Bridge Books on located in the CBD of Johannesburg is often thought of as one of the first bookstores in downtown Johannesburg. However according to a statement to the Sunday Times from the owner Griffin Shea, that’s simply not true.
“People are always telling me, ‘Oh, there’s finally a bookstore in town!’ But if you look out that window there are two booksellers right across the street. There’s another one behind us, and if you go round the corner there are just tons and tons of people selling books,” Griffin told the Sunday Times.
He is referring to the underground book sellers of Johannesburg.
Shea, who now runs this independent bookstore started out selling books out of his backpack after he moved to South Africa, in a similar way to many of the other informal booksellers in the Johannesburg CBD.
“I was armed with all this grim data about how nobody reads in South Africa,” he says. “But when you walk around you realize there’s a lot of reading happening that the formal book industry just doesn’t know about,” Shea says.
Because the book trade happens informally, you do not see the books that people are reading on bestseller lists, and much of the data you see online about people not reading neglects that. Books are actually in fact hot commodity. So much so that 2013, the big chain in South Africa, Exclusive Books, lost R5 million to book theft.
Informal work in South Africa is actually a huge contributor to the economy that is often ignored. According to research conducted in 2010, there are about six million small businesses in South Africa. Most of them are informal. Some of the booksellers Shea works with finds they can make more money selling on the street than working at a minimum wage paying job.

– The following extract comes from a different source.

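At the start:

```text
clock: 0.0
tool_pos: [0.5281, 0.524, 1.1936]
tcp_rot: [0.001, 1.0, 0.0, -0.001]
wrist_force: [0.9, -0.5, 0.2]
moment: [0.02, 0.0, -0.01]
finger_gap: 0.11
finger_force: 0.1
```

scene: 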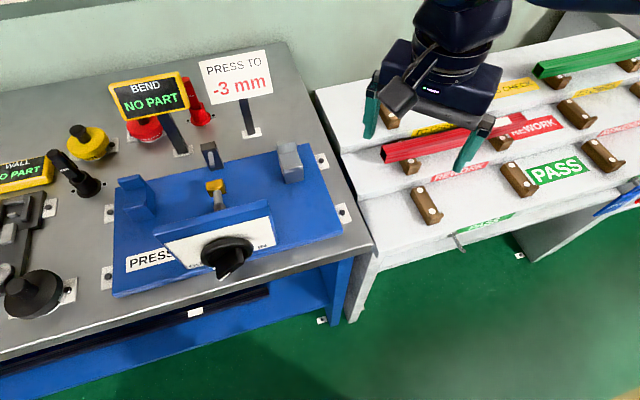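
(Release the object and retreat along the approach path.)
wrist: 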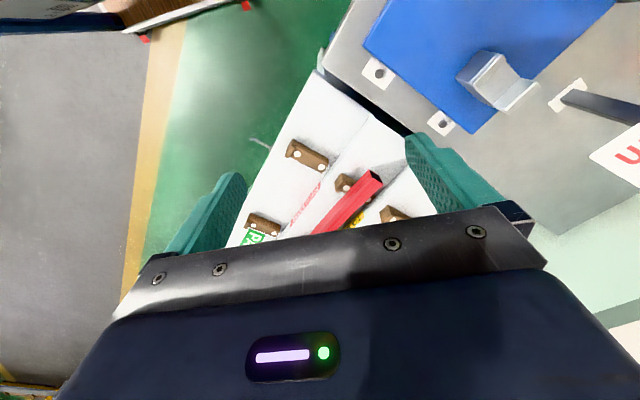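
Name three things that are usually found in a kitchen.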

However, bookselling in downtown Joburg is not easy. It’s actually quite cut-throat, according to a News24 article by Shea, who did a PhD at Wits University on the subject. Because they are often sold outside, the books can be damaged by the weather, theft, or animals such as rats. He gives an example of a seller named, Mahle Mavimbela, who will not leave his books unattended after being attacked and robbed. He believes it was an organized attack, possibly by a competing business.
Mavimbela too however found he is better off selling books than his previous job of managing a takeout place, where he only made R2500 a month. Selling books he can manage his own hours and make more money.
Bridge books, located at 95 Commissioner Street, is not only committed to bridging the gap between the informal and formal book industry but also to “supporting African writers and in finding as many ways of getting books into the hands of as many readers as possible,” according to their website. The bookstore holds ancient and modern African literature as well as international books.
They are also setting up a non-profit called African Book Trust, which aims to provide African literature to schools and libraries all across South Africa.
Shea also lead a walking tour, partnered with JoziWalks, over the past weekend, showing not only all the different booksellers that are located in this busy part of the city, but also the rich history of book selling and libraries in South Africa dating back to 1800s. The tour also reveals how safe the inner city is, despite popular misconceptions.
The tour ended with two traditional oral African stories, one from Angola and another from Ethiopia, as well as a discussion with two African authors, Zukiswa Wanner, author of The Madams, and Chike Frankie Edozien, who talked about his recently published memoir, Lives of Great Men, in which he reflects on being gay and growing up in Nigeria.